** Start of RECORD EXCERPTS **

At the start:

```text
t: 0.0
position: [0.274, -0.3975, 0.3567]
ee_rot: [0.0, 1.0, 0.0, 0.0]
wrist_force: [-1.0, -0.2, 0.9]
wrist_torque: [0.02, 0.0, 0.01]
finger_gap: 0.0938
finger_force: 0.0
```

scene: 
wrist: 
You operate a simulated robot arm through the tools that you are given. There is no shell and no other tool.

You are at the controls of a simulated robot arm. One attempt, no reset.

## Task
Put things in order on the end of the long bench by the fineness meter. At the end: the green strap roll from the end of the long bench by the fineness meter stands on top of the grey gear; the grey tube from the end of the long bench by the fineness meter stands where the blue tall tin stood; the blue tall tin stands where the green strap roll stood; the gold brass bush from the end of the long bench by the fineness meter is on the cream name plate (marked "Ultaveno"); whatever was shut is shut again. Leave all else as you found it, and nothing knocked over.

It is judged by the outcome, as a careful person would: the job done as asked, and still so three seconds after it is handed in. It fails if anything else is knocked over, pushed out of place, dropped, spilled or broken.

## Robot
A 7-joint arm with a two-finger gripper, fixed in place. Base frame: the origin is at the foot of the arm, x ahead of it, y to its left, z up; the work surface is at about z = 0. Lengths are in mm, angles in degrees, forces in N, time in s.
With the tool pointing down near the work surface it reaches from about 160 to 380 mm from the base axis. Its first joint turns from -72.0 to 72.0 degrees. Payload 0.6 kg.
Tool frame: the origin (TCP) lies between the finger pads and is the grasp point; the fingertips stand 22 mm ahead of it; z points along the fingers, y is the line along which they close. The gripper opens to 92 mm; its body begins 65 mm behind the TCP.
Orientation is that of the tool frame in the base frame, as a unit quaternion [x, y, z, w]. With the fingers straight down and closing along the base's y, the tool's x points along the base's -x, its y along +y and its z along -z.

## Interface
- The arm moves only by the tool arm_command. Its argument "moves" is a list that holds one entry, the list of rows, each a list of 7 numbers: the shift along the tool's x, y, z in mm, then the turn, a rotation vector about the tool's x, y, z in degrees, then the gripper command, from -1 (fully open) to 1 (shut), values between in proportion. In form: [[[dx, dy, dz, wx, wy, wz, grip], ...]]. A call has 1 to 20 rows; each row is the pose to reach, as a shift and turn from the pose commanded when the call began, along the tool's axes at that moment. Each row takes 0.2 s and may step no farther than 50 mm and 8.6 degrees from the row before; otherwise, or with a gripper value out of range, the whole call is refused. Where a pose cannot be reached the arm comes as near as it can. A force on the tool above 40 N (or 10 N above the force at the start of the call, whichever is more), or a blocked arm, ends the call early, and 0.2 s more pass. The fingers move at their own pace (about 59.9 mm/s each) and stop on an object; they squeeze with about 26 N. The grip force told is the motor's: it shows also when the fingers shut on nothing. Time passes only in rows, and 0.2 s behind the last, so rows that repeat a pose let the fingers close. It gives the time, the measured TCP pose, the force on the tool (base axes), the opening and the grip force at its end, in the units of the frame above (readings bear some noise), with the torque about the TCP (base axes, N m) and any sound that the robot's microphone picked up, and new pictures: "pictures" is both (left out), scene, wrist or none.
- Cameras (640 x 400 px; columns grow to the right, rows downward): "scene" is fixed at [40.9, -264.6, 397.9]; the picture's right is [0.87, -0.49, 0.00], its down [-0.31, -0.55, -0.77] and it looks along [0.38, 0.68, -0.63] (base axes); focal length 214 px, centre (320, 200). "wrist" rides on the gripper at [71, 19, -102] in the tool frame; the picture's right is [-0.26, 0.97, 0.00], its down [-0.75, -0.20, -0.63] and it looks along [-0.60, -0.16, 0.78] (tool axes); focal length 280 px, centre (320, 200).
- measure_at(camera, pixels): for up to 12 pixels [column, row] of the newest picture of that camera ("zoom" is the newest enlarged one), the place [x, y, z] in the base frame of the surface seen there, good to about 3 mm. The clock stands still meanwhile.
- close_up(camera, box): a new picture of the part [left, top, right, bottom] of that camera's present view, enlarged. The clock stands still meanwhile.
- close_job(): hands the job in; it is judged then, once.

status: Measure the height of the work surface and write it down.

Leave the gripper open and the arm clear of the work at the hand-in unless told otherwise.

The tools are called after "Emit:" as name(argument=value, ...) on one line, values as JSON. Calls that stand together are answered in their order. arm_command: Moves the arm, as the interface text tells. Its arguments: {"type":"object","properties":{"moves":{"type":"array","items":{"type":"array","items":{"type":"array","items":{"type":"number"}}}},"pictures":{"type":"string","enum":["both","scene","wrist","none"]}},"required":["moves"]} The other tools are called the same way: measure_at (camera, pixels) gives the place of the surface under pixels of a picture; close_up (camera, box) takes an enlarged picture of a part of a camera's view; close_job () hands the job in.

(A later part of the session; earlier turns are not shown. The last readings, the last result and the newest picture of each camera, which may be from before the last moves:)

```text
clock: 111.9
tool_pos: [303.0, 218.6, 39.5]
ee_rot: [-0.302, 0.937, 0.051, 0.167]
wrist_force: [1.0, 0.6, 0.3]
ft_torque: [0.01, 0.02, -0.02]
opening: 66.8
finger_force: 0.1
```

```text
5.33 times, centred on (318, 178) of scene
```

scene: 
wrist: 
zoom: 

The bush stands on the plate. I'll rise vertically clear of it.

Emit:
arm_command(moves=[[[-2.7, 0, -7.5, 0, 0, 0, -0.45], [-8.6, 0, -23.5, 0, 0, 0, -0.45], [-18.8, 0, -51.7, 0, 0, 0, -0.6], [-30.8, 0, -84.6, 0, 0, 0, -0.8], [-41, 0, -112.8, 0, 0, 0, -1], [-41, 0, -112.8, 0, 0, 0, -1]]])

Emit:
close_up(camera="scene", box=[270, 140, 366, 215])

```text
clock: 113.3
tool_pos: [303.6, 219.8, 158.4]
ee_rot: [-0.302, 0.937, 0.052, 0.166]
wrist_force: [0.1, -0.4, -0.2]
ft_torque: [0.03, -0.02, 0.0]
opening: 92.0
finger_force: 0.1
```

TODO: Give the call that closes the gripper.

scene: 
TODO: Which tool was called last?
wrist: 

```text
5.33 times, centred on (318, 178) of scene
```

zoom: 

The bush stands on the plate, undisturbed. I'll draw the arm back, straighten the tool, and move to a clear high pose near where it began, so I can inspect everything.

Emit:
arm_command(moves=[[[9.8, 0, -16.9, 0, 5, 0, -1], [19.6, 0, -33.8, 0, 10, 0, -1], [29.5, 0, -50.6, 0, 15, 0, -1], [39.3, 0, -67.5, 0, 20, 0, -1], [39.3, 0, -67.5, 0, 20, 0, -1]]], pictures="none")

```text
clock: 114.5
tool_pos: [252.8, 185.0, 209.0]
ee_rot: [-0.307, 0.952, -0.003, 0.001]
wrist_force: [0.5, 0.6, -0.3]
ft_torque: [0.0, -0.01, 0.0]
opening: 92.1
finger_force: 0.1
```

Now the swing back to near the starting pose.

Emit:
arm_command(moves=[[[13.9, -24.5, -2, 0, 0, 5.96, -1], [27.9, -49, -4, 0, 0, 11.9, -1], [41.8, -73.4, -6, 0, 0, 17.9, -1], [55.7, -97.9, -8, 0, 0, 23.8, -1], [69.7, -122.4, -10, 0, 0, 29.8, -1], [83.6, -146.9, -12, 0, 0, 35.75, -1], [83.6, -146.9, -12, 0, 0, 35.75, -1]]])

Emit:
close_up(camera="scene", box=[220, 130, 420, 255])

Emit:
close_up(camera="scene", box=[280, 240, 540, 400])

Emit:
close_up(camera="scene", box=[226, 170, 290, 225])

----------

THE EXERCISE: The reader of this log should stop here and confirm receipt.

** End of RECORD EXCERPTS **

THE EXERCISE: Using the material above, state how many lines include the string "right". Answer with a single number.

SOLUTION TO THIS EXERCISE: 2